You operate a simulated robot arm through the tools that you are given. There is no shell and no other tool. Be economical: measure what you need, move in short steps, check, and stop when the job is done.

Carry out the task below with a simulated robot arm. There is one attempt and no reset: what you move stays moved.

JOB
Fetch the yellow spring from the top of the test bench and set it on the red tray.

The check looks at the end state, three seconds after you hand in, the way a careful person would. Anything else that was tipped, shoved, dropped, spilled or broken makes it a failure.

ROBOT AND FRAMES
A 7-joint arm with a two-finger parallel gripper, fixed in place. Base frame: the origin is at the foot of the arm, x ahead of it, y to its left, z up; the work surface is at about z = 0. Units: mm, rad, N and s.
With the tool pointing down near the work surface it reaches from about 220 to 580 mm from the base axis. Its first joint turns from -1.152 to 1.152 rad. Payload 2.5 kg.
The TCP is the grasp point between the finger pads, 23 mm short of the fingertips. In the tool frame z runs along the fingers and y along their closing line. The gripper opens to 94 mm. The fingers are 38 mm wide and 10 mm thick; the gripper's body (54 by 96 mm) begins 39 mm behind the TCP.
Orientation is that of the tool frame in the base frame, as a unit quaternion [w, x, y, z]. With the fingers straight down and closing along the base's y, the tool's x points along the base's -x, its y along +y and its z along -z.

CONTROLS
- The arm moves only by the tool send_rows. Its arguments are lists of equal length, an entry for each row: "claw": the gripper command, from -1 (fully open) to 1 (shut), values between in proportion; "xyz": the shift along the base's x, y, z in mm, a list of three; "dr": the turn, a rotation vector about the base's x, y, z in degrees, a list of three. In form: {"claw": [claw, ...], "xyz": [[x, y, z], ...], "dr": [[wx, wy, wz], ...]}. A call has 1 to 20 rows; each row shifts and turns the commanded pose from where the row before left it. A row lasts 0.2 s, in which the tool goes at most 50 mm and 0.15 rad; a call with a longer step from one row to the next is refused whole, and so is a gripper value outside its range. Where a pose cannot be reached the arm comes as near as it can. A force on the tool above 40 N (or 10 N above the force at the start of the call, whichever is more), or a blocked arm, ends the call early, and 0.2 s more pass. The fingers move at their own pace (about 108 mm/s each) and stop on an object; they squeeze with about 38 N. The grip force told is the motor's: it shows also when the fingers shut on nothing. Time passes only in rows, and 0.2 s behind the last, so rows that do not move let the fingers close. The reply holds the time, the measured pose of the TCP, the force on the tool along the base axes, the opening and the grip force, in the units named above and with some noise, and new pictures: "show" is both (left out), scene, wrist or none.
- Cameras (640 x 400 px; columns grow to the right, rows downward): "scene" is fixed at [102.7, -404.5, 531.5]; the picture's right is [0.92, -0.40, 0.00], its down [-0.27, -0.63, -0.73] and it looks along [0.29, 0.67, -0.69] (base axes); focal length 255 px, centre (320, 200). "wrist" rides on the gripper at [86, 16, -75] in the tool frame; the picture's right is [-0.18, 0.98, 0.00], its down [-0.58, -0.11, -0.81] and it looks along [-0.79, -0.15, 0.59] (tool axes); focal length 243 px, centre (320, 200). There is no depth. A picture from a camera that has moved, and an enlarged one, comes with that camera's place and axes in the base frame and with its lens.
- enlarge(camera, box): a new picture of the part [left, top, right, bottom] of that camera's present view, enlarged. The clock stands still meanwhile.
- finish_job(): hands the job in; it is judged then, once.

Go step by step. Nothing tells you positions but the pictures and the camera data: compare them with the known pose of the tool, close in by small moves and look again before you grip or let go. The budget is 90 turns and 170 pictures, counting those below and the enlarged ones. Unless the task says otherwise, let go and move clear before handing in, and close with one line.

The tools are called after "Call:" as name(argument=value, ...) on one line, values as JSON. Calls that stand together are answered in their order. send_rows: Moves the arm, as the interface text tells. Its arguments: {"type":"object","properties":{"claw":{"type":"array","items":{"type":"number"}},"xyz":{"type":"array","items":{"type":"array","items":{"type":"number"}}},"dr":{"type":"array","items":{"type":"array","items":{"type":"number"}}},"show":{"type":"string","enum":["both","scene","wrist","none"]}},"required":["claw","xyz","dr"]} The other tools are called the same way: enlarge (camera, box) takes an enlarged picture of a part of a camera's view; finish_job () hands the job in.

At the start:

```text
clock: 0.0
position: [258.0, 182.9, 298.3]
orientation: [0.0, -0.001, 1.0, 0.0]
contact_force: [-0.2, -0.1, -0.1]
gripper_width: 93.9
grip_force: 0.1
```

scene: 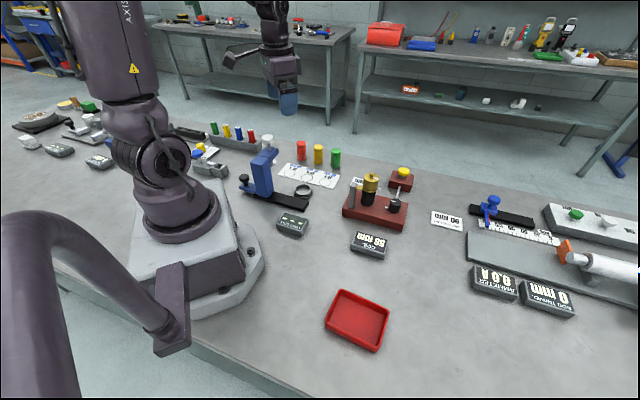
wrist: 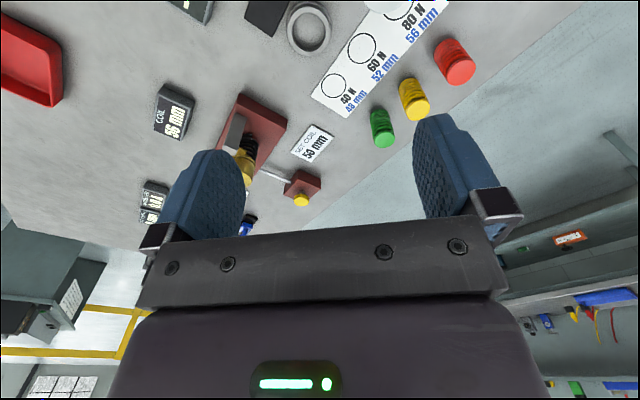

+===+

» SHORT TASK: Which lines above contain the word "view"? Copy each of them.

» REPLY:
- enlarge(camera, box): a new picture of the part [left, top, right, bottom] of that camera's present view, enlarged. The clock stands still meanwhile.
The tools are called after "Call:" as name(argument=value, ...) on one line, values as JSON. Calls that stand together are answered in their order. send_rows: Moves the arm, as the interface text tells. Its arguments: {"type":"object","properties":{"claw":{"type":"array","items":{"type":"number"}},"xyz":{"type":"array","items":{"type":"array","items":{"type":"number"}}},"dr":{"type":"array","items":{"type":"array","items":{"type":"number"}}},"show":{"type":"string","enum":["both","scene","wrist","none"]}},"required":["claw","xyz","dr"]} The other tools are called the same way: enlarge (camera, box) takes an enlarged picture of a part of a camera's view; finish_job () hands the job in.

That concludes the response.